Earning money while sleeping. Making money while on a holiday. Getting paid repeatedly after the work had already been done. This is what many people want, and there are all kinds of approaches to achieving it. How to get passive or residual income from cryptocurrencies?
Cryptocurrencies have been around since 2009 when the Bitcoin blockchain was first started. Currently, there are thousands of crypto assets on the market. To make money in crypto, you can, for example, trade your assets, trying to buy low and sell high. You can look out for promising ICOs (Initial Coin Offering). Or you can use some of the below-mentioned ways where your cryptos can provide some passive income.
Ways to Enjoy Passive Income from Cryptocurrencies
Let’s have some examples of how to get residual earnings from cryptos. This overview could be helpful to see all kinds of possibilities in this fast developing field.

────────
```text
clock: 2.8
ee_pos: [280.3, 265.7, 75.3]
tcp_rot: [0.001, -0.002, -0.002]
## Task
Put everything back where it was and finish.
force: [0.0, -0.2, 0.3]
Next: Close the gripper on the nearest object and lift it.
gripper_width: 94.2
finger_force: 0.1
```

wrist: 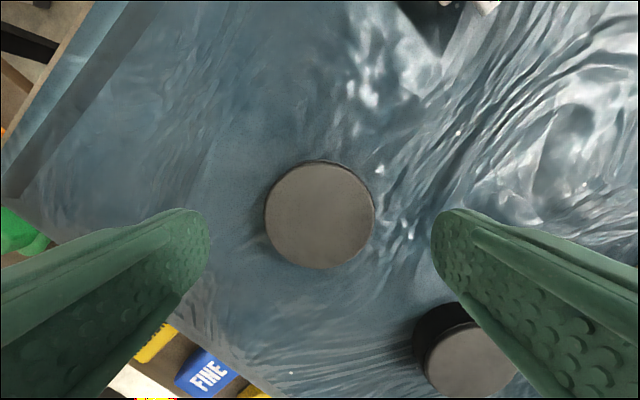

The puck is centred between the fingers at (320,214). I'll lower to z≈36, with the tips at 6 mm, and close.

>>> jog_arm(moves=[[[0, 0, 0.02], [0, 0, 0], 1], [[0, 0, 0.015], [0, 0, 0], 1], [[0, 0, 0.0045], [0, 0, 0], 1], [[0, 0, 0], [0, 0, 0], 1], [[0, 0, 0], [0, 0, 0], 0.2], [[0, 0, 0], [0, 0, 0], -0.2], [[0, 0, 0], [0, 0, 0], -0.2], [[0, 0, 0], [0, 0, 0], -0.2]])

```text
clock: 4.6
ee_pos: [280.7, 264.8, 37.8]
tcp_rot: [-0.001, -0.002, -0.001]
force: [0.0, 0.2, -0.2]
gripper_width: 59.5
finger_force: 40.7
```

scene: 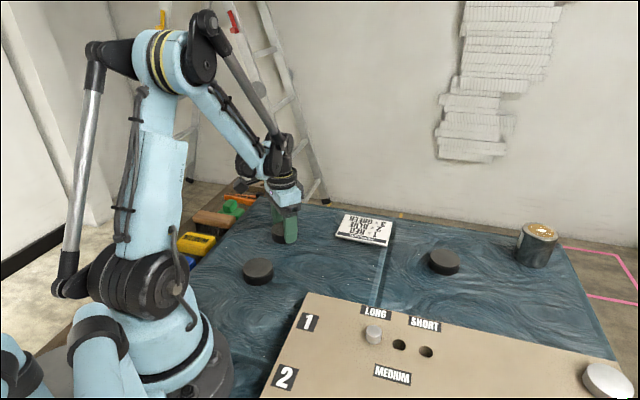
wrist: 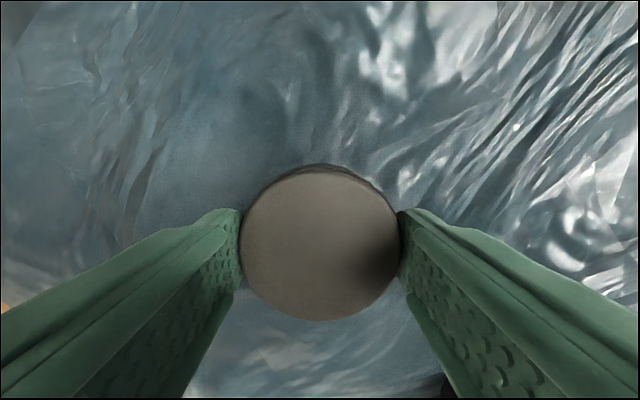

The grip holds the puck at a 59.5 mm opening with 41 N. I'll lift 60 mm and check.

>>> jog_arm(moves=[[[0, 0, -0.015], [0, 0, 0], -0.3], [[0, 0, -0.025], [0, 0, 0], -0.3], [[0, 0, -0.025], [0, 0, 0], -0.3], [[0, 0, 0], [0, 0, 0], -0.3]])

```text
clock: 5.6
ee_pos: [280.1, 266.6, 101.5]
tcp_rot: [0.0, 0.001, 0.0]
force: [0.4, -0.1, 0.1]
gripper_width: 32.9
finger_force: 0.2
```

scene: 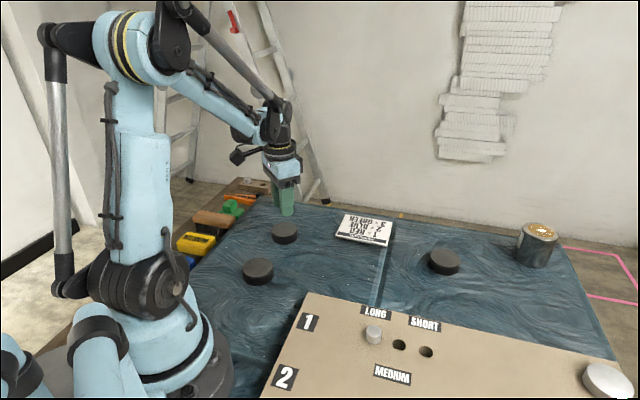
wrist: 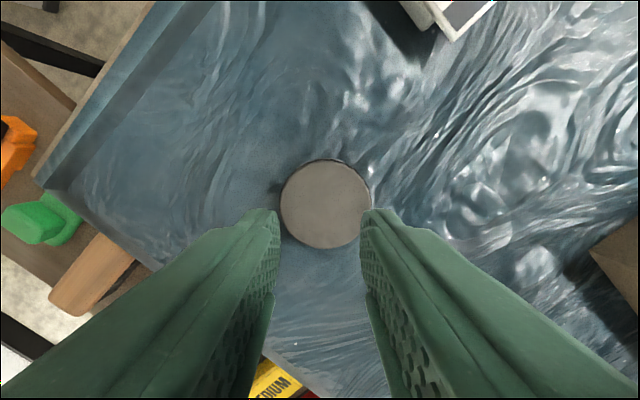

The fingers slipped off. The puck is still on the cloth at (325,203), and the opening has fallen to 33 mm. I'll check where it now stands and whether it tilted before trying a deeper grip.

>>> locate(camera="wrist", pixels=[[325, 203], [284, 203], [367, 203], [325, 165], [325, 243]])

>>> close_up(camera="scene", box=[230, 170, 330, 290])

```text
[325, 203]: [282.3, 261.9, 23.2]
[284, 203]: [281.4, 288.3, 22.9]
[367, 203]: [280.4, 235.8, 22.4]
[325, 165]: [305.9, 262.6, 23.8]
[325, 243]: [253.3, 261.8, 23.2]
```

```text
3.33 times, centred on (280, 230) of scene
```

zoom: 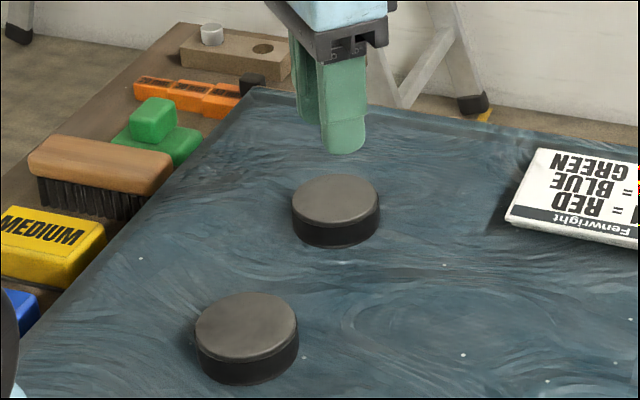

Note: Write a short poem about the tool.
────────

A cryptocurrency airdrop is a marketing process during the Initial Coin Offering (ICO) when you can receive free coins or tokens to your wallet. This way, the issuer increases the recognition of their new virtual currency. For example, the DEXFIN Exchange will be conducting airdrops for some newly listed assets. Anybody with DXF tokens at this exchange will be eligible to receive these airdrops.
Why would the issuer give out their tokens for free? There are hundreds of new tokens and hundreds of ICOs each year. A new project might invest a lot of money into advertising (with very unsure results) or they can give out some of their tokens for free in an airdrop, automatically getting the attention of fans apt to spread the word to others. Apart from generating awareness, this motivates the users to learn more about the project.
The issuer can also send these rewards to inspire loyalty: Some airdrops are designed in such a way that the more tokens you have in your wallet, the more you receive during an airdrop. So, loyal users with a substantial amount of tokens in their wallets, can be rewarded with more tokens from the company. This way, airdrops can inspire loyalty among users since they are now actually motivated and incentivized to buy and keep tokens.
Airdrop also serves for a much wider distribution of tokens. The idea behind cryptocurrencies is decentralization. Thus, the majority of a crypto asset shouldn’t be held just by a few people. Airdrops serve to achieve a wider and more even distribution of such an asset.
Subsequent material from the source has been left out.